No resolutions for 2013, just count your blessings

We can only be said to be alive in those moments when our hearts are conscious of our treasures

– Thornton Wilder


On December 1 this year, I decided to stop making any more new year’s resolutions.This wasn’t because I felt I had achieved an ideal state of being. Far from it! The change came from my matured understanding of what motivates me these days. Lectures, self-recrimination and an annual recycling of nearly impossible resolutions no longer make me want to become a better person. I find I get more go-juice for another 12 months from focusing on what is right in my life and in the world around me.
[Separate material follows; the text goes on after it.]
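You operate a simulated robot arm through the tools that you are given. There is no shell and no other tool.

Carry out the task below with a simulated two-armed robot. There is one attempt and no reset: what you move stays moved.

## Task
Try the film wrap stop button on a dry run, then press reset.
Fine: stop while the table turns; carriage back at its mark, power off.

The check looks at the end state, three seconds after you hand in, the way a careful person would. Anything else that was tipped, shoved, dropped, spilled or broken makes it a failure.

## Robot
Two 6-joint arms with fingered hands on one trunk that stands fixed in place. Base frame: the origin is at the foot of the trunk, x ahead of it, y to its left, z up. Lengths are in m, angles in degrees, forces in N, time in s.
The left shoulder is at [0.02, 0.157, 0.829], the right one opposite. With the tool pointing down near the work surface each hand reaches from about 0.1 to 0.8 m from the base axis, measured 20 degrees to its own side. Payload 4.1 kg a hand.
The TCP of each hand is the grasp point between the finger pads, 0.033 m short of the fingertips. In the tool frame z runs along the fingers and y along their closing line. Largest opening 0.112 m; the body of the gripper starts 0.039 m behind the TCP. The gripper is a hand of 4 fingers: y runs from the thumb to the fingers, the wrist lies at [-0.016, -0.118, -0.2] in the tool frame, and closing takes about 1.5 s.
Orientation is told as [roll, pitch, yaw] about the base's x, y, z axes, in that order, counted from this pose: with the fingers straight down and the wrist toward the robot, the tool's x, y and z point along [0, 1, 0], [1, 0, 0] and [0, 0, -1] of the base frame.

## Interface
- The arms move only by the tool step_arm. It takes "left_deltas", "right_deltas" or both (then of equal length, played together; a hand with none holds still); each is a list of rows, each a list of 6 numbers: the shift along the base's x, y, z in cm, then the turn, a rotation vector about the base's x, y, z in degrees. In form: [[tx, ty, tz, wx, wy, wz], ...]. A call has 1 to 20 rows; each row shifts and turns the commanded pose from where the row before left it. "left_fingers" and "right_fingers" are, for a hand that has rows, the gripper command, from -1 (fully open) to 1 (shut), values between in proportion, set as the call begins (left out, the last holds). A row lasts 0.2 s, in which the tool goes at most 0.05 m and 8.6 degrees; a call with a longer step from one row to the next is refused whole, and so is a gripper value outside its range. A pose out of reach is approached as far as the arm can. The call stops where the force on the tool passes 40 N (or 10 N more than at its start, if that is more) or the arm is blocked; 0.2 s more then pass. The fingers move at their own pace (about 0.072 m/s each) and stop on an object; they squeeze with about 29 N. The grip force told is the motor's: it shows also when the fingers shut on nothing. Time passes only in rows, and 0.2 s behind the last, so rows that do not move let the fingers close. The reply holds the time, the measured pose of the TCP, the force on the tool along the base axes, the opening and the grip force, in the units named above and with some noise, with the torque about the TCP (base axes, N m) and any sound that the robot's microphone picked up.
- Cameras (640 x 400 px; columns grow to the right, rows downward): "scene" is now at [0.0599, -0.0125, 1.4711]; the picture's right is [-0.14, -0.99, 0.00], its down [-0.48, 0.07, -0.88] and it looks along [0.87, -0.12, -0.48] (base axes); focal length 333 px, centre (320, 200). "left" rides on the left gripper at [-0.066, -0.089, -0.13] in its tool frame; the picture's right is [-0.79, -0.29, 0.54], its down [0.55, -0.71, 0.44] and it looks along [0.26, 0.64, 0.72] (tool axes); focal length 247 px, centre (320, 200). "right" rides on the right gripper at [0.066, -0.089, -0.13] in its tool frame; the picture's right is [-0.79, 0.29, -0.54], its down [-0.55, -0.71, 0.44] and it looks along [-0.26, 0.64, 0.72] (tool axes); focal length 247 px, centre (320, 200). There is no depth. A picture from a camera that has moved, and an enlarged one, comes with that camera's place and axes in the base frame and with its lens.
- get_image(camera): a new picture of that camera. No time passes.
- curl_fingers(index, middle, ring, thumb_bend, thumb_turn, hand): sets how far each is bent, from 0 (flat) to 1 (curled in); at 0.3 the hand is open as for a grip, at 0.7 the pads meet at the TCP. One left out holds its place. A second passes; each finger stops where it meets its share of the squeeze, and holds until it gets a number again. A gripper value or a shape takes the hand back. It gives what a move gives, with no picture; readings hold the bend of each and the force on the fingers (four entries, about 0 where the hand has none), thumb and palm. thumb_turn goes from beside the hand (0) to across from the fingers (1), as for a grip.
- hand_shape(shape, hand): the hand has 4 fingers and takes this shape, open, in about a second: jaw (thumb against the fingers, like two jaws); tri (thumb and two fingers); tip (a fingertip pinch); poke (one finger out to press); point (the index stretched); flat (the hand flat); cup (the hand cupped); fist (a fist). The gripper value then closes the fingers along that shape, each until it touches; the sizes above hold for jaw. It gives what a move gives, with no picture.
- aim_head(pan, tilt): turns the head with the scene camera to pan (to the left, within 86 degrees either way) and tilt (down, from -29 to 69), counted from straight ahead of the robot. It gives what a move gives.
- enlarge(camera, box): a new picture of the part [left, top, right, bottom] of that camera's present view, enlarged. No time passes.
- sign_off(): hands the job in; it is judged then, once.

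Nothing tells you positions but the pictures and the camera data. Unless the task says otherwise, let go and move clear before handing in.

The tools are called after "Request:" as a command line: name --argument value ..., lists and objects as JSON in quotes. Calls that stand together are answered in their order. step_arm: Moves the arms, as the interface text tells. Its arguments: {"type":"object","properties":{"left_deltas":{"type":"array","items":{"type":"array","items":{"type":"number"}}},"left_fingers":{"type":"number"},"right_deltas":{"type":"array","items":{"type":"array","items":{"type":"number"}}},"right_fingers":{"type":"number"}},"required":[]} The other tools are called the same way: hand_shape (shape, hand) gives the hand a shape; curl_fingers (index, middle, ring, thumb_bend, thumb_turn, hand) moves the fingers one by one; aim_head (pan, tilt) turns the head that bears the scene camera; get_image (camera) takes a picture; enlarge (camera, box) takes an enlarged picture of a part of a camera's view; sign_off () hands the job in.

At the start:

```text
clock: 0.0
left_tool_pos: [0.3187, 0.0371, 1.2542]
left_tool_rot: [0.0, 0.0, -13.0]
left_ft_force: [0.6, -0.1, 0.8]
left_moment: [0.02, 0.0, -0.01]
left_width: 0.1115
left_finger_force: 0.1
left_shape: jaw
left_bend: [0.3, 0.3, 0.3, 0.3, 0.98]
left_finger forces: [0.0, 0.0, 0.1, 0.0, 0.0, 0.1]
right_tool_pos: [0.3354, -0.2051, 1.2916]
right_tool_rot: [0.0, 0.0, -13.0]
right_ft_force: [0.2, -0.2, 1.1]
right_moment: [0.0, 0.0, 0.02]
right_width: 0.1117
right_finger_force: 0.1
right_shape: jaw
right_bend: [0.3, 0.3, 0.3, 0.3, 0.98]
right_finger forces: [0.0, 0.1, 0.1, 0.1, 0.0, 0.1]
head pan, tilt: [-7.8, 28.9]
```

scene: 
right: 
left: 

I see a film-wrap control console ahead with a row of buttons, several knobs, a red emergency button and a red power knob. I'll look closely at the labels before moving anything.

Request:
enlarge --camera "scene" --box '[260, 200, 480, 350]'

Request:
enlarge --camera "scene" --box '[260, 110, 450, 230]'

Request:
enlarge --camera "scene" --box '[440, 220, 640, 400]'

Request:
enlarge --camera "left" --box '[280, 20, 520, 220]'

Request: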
This process is also known as “counting one’s blessings.” Gratitude makes us happier. That’s what many spiritual traditions maintain. Now scientific research backs such claims. And that’s what we can easily observe in our own life and that of others.

This year, as December 31 draws close, I will not only inventory all my blessings, but also try to proclaim as many as possible. My tally sheet for 2012 is going to be long and I am really happy about it.

Need more

One of the driving forces for many people at the beginning of a new year is the need to self-improve. Not just self-reflect, but also to fix the stuff they are not so happy about. It’s an incredibly pervasive urge, all wrapped up in the New Year’s Resolutions. Where does this urge to constantly self-improve come from?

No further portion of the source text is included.